### READING TEXT
John Simpson - http://www.jms1.net/%7C

On 2010-01-19, at 1629, tom foster wrote:
>
> Just out of curiosity, why not stick with latex?  There's
> nothing wrong with docbook, of course.  Is it that you just
> prefer one way of marking up text to another?

hrmmm... that's actually a good question. at first it was a case of trying both, just so that when/if i did decide on one or the other, it was a more informed decision rather than just a knee-jerk thing.

what i've found so far...

  • TeX and LaTeX seem to be geared heavily towards academic and technical documents. docbook seems to be more of a generic solution.
  • TeX and LaTeX have a way to write out mathematical equations using a form of plain-text notation. for example, "${x = \frac{{ - b \pm \sqrt {b^2 - 4ac} }}Template:2a}$" renders as the quadratic formula. docbook doesn't have anything like this, but then it's rare that i need to render mathematical formulas like this.
  • the TeX/LaTeX language itself is like nothing else i've ever seen. it took me a while to get used to its structure, and i'm still not really that comfortable with it. it's not even consistent within itself- for example, the notations for "{\bf bold} text" and "\emph{italic} text" are structurally different, which just seems kinda weird to me.
  • LaTeX seems to be the only language with anything like the "\marginpar" environment.

### DATASET EXTRACT
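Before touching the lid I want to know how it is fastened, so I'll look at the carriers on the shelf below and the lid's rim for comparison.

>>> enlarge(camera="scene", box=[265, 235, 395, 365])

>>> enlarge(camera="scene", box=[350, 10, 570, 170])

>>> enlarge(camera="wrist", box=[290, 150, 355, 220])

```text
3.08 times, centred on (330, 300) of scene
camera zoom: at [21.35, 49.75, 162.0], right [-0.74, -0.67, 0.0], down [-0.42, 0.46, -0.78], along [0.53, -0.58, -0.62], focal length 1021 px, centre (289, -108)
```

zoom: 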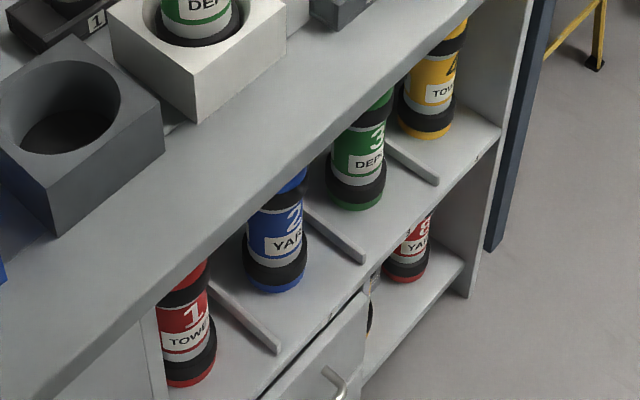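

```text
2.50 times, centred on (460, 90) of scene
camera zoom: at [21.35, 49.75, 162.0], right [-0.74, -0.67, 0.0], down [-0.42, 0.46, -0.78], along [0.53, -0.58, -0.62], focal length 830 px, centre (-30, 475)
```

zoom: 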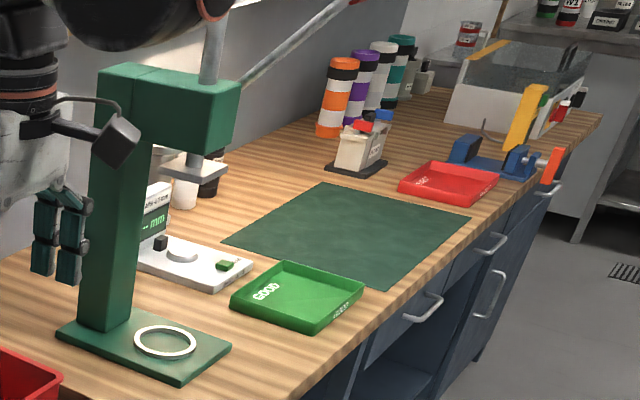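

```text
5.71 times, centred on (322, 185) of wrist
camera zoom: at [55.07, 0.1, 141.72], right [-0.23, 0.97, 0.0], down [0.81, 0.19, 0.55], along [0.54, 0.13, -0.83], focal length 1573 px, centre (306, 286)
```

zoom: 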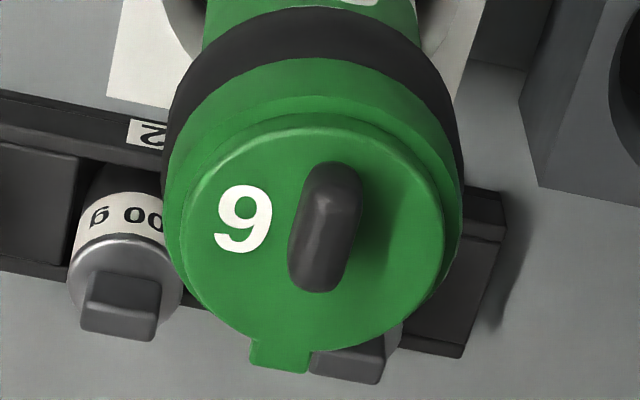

### WHAT TO PRODUCE
I need the reading text continued from the place where it stops.

### ANSWER TO THIS TASK
  • the only halfway-usable free editor for LaTeX is lyx, and when i did spend an hour playing with it, i couldn't really get my head wrapped around how it worked. a google search found four or five free editors, either for docbook or for XML in general (and one of those was lyx.) i played with several of them, and for now i've settled on "XMLmind XML Editor Personal Edition", which has native versions for windows and mac osx, as well as a java version which will run on any machine (including linux) with a java runtime environment. the free version doesn't have built-in commands to render the docbook xml into other formats, but i'm okay with that- the truth is i would rather edit a Makefile and see what commands are actually involved in building a document.

http://www.xmlmind.com/xmleditor/persoedition.html

  • docbook appears to have more active development going on than LaTeX does, but i could just be missing the bulk of the LaTeX community.
  • the docbook language is standard XML, which is much easier for me (or anybody who knows HTML) to understand. the structure is much more consistent, all of the tags are structured the same way.
  • over the past few years, i've gone from straight HTML to combining HTML with CSS,. i've gotten used to using stylesheets to separate the content from the presentation. docbook seems to be a lot closer to the ideal of separating content from presentation than LaTeX is. it even uses stylesheets (even if they are written in xslt instead of CSS.)
  • docbook has a transformation which builds a set of linked HTML pages from a single document, complete with navigation links between the pages and tables of contents at various levels within the pages. the closest i've seen for LaTeX is that it can export a single HTML page of the entire document. if you ever see a web page structured like that, you can tell the original source was a docbook document.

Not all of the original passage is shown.